Professor Roy Anderson, of Imperial College London, said detailed analysis of the virus's effects in Hong Kong suggested that Sars – sudden acute respiratory syndrome – killed 10 per cent of those infected, double the latest World Health Organisation (WHO) estimate. But he added that the virus was less infectious than previously believed, deriding "doom and gloom" predictions about its global threat.

His revised death rate figure, accepted by the WHO, came as health ministers from across Asia decided that the threat from Sars justified even tougher controls on air travel and new quarantine rules for the region.

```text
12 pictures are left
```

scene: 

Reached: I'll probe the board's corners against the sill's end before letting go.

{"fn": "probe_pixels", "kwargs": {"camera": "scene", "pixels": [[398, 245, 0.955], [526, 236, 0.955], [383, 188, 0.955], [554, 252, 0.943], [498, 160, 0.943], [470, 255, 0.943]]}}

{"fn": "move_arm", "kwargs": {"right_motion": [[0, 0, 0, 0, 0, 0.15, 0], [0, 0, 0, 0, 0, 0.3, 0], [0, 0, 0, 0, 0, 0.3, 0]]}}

They agreed a package of draconian new rules, including banning passengers showing suspicious symptoms from boarding aircraft, extended screening of passengers at international airports, and health declaration forms to be signed by visitors from affected countries.

The virus meanwhile claimed further medical and political casualties yesterday, as the death rate worldwide reached 294. Seven more deaths were reported in China, where the Health Minister, Zhang Wenkang, became the latest politician to resign after the furious criticism of China's sluggish response to the crisis. The country's Sars death toll now stands at 122, with 154 new cases confirmed yesterday.

However, there were signs in Hong Kong that the outbreak was waning after 17 new cases emerged – the lowest daily rate this month. Nevertheless, a further six deaths, including that of the territory's youngest victim, a 28-year-old computer engineer, took Hong Kong's fatalities from Sars to 121.

In Taiwan, about 480 furious health workers were locked into a military barracks after the virus was found in their hospital, putting more than 1,100 patients and staff into quarantine.

In Singapore, where 21 people have now died, plans to electronically tag infected people were confirmed.

Meanwhile, Professor Hugh Pennington, an expert microbiologist at Aberdeen University, warned that at least one Sars outbreak within the UK was highly likely. Britain had escaped relatively unscathed, with only six, non-fatal, cases reported so far. A suspected seventh case was given the all-clear yesterday in Sheffield.

But Prof Pennington predicted that an infected traveller would land in the UK, undetected, and spread the disease within their family or workplace.

Emergency disease control plans would then swing into action, with at least one hospital in the infected city dedicated to Sars.

The Health Protection Agency, the UK's main disease control authority, has sent an expert in communicable diseases to Toronto to study the city's response to the outbreak, and said valuable lessons had been learnt from the Canadian and Asian experiences.

The consultant arrived on Friday to study Toronto's decision to quarantine hundreds of people exposed to the virus, as well as its closure of Sars-affected hospitals, in case the same tactics have to be used in Britain.

Toronto's authorities, meanwhile, launched a Can$10m (£4.3m) advertising campaign to lure back tourists, insisting the city was safe.

Attempts to play down the global danger posed by Sars were rejected at the Asian ministerial summit by Shigeru Omi, the WHO's Asian regional director, who called it an "unprecedented" threat.